The secondary principles required to give meaning to the parent principle and carry it out in practice are khilafa, the ultimate responsibility of both the ruled and the ruler to God; shura, the responsiveness of the rulers to the ruled, which must be institutionalized in order to be meaningful; ijma, the duty of the opinion leaders to reach consensus on specific policy issues in order to participate in the process of shura; and an independent judiciary.

The second of these last three maqasid is haqq al karama or respect for human dignity.  The two most important hajjiyat for individual human dignity are religious freedom and gender equity.  In traditional Islamic thought, freedom and equality are not ultimate ends but essential means to pursue the higher purposes inherent in the divine design of the Creator for every person.

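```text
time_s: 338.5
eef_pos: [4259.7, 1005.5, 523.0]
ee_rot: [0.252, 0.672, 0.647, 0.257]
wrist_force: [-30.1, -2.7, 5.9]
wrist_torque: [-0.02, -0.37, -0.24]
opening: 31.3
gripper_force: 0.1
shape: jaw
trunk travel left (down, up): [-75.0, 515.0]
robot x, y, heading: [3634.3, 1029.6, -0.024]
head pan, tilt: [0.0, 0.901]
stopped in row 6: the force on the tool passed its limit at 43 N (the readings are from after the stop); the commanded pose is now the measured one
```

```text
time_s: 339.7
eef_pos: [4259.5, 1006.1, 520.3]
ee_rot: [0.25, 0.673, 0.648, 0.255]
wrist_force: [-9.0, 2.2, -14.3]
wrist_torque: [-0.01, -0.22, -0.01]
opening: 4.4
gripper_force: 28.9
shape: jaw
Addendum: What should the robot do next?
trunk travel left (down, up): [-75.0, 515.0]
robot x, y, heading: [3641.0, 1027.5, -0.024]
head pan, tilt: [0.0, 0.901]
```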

The last universal or essential purpose at the root of Islamic jurisprudence, which can be sustained only by observance of the first six principles and also is essential to each of them, is haqq al ?ilm or respect for knowledge.  Its second-order principles are freedom of thought, press, and assembly so that all persons can fulfill their purpose to seek knowledge wherever they can find it.

This framework for human rights is at the very core of Islam as a religion.  Fortunately, this paradigm of law in its broadest sense of moral theology is now being revived by what still is a minority of courageous Muslims determined to fill the intellectual gap that has weakened the Muslim umma for more than six hundred years, so that a spiritual renaissance in all faiths can transform the world.